All that I have been describing was the weather of the past week. Disagreeable as it might have been, it was needed in both its hot and cold, dry and wet extremes, to make a true New Zealand day. The furious nor'-wester had blown every fleck of cloud below the horizon, and dried the air until it was as light as ether. The "s'utherly buster," on the other hand, had cooled and refreshed everything in the most delicious way, and a perfect day had come at last. What words can describe the pleasure it is to inhale such an atmosphere? One feels as if old age or sickness or even sorrow, could hardly exist beneath such a spotless vault of blue as stretched out above our happy heads. I have often been told that this feeling of intense pleasure on a fine day, which is peculiar to New Zealand, is really a very low form of animal enjoyment. It may be so, but I only know that I never stood in the verandah early in the morning of such a day as I am trying to sketch in pen and ink now, without feeling the highest spiritual joy, the deepest thankfulness to the loving Father who had made His beautiful world so fair, and who would fain lead us through its paths of pleasantness to a still more glorious, home, which will be free from the shadows brooding from beneath sin's out-stretched wings over this one. As I stood in the porch I have often fancied I could seethe animals and even the poultry expressing in dumb brute fashion, their joy and gratitude to the God from whom all blessings flow.
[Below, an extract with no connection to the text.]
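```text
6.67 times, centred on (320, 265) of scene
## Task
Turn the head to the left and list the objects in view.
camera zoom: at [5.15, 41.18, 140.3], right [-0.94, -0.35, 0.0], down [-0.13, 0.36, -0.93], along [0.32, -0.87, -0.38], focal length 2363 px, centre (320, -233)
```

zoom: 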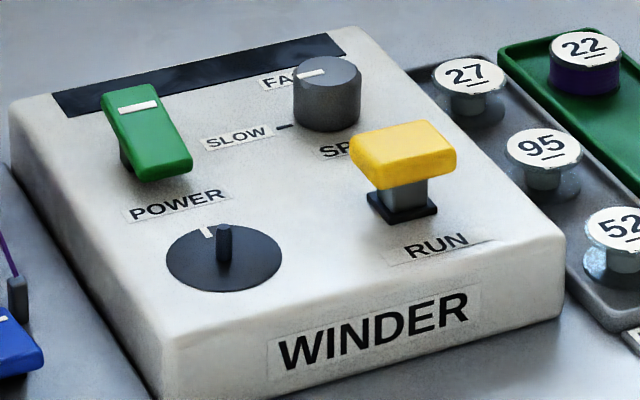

But to return to the verandah, although we have never left it. Presently F---- came out, and I said with a sigh, born of deep content and happiness, "What a day!" "Yes," answered F----: "a heavenly day indeed: well worth waiting for. I want to go and see how the men are getting on in the bush. Will you like to come too?" "Of course I will. What can be more enchanting than the prospect of spending such sunny hours in that glorious bush?" So after breakfast I give my few simple orders to the cook, and prepare, to pack a "Maori kit," or flat basket made of flax, which could be fastened to my side-saddle, with the preparations for our luncheon. First some mutton chops had to be trimmed and prepared, all ready to be cooked when we got there. These were neatly folded up in clean paper; and a little packet of tea, a few lumps of white sugar, a tiny wooden contrivance for holding salt and pepper, and a couple of knives and forks, were added to the parcel.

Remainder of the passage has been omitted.